I have been prompted to write about all this by a rather surprising statement by well known blogger, Andrew Sullivan—founder of www.dish.andrewsullivan.com
I want to let you know I’ve decided to stop blogging in the near future.
Why? Two reasons. The first is one I hope anyone can understand: although it has been the most rewarding experience in my writing career, I’ve now been blogging daily for fifteen years straight (well kinda straight). That’s long enough to do any single job. In some ways, it’s as simple as that. There comes a time when you have to move on to new things, shake your world up, or recognize before you crash that burn-out does happen.

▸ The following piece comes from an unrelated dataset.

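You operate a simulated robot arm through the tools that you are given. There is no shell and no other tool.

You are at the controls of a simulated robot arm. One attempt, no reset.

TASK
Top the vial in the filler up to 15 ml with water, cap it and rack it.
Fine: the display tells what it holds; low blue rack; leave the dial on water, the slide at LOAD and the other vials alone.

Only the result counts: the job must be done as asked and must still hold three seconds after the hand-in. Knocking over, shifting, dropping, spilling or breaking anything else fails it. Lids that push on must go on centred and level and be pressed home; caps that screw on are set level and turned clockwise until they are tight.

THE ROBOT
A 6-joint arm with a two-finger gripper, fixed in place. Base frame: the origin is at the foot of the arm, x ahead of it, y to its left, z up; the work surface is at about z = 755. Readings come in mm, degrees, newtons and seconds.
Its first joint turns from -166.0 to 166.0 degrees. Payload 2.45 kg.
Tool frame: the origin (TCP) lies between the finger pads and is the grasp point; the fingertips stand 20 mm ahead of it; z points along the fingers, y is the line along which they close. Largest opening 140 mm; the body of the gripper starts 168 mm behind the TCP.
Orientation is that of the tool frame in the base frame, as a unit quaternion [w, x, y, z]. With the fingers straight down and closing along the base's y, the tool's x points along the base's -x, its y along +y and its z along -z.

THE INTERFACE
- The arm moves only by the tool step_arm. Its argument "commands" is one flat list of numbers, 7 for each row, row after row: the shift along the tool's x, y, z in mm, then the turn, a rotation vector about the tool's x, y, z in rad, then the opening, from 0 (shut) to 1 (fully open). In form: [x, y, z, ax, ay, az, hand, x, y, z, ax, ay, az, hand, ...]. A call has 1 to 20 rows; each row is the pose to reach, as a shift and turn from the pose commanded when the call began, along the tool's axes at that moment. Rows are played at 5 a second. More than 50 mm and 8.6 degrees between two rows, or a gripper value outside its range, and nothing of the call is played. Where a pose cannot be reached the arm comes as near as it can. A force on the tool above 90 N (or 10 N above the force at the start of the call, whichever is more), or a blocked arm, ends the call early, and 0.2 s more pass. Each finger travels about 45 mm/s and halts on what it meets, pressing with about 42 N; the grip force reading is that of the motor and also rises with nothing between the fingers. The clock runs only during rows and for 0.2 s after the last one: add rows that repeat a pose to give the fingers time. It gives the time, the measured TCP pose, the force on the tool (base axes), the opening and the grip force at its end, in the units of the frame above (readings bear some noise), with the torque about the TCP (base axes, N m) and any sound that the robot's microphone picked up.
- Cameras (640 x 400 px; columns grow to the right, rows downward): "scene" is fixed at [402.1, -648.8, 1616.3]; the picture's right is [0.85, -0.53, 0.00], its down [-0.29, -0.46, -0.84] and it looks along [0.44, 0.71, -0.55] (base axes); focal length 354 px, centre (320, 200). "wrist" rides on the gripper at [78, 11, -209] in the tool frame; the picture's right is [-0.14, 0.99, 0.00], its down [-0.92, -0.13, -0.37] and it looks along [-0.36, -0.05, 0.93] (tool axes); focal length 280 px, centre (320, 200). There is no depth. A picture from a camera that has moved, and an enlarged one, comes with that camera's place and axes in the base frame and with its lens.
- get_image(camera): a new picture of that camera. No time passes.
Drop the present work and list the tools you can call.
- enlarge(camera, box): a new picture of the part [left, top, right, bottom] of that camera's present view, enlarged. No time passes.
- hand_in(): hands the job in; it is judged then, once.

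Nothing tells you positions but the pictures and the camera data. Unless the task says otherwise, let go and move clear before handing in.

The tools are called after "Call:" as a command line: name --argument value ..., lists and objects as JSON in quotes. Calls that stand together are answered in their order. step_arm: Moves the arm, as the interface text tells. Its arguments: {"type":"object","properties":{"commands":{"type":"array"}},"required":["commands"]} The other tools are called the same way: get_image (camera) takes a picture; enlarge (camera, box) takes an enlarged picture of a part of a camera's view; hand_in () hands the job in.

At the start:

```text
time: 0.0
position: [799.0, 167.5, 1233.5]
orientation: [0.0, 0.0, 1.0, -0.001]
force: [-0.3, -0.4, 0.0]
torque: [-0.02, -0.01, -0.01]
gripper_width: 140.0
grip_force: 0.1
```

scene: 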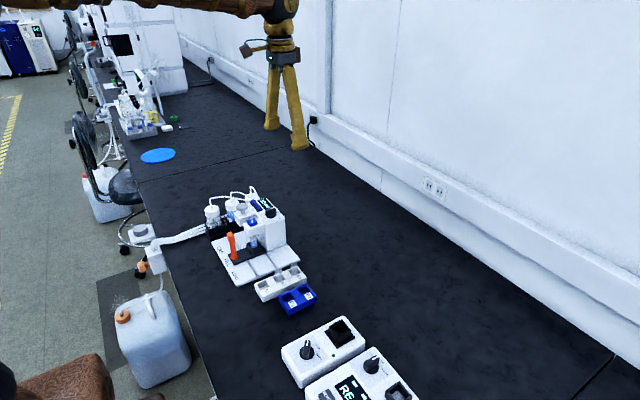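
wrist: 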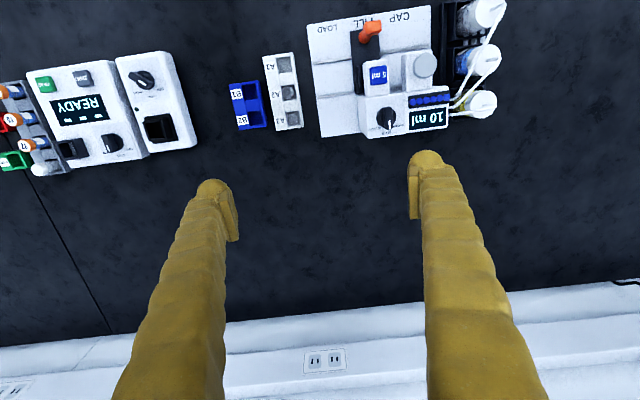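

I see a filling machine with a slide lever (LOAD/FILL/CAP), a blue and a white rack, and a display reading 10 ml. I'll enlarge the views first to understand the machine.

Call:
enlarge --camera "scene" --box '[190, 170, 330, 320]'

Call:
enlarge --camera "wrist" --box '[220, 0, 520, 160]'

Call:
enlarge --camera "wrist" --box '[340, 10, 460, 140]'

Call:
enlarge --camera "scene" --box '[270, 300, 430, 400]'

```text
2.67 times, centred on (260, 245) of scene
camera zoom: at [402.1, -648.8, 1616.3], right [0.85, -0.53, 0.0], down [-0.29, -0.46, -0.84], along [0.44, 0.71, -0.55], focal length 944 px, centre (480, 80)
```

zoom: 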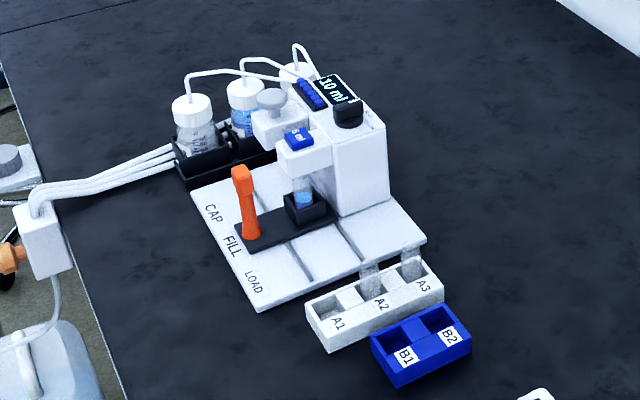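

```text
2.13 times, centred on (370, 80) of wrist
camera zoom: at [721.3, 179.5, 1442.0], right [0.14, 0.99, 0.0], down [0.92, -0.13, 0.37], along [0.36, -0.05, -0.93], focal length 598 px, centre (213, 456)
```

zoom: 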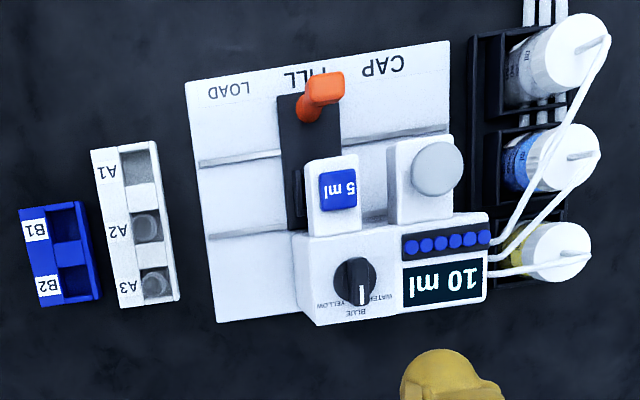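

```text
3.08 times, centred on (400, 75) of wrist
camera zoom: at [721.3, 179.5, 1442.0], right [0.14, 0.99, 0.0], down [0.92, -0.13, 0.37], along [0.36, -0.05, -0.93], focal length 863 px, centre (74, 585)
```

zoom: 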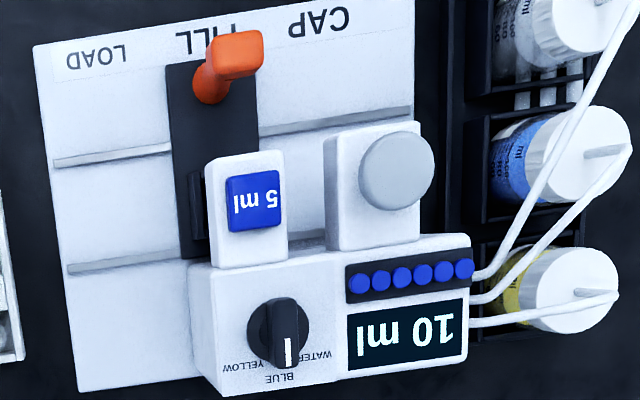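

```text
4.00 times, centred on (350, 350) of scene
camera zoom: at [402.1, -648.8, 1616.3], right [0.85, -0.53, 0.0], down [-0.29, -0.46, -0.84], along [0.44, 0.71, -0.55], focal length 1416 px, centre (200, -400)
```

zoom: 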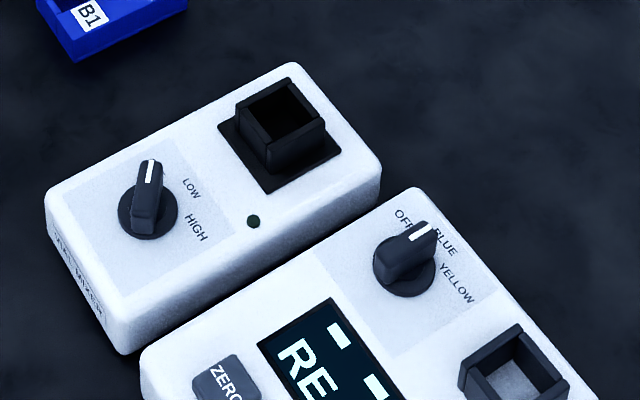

The second is that I am saturated in digital life and I want to return to the actual world again. I’m a human being before I am a writer; and a writer before I am a blogger, and although it’s been a joy and a privilege to have helped pioneer a genuinely new form of writing, I yearn for other, older forms. I want to read again, slowly, carefully. I want to absorb a difficult book and walk around in my own thoughts with it for a while. I want to have an idea and let it slowly take shape, rather than be instantly blogged. I want to write long essays that can answer more deeply and subtly the many questions that the Dish years have presented to me. I want to write a book.
I want to spend some real time with my parents, while I still have them, with my husband, who is too often a ‘blog-widow’, my sister and brother, my niece and nephews, and rekindle the friendships that I have simply had to let wither because I’m always tied to the blog. And I want to stay healthy. I’ve had increasing health challenges these past few years. They’re not HIV-related; my doctor tells me they’re simply a result of fifteen years of daily, hourly, always-on-deadline stress. These past few weeks were particularly rough – and finally forced me to get real.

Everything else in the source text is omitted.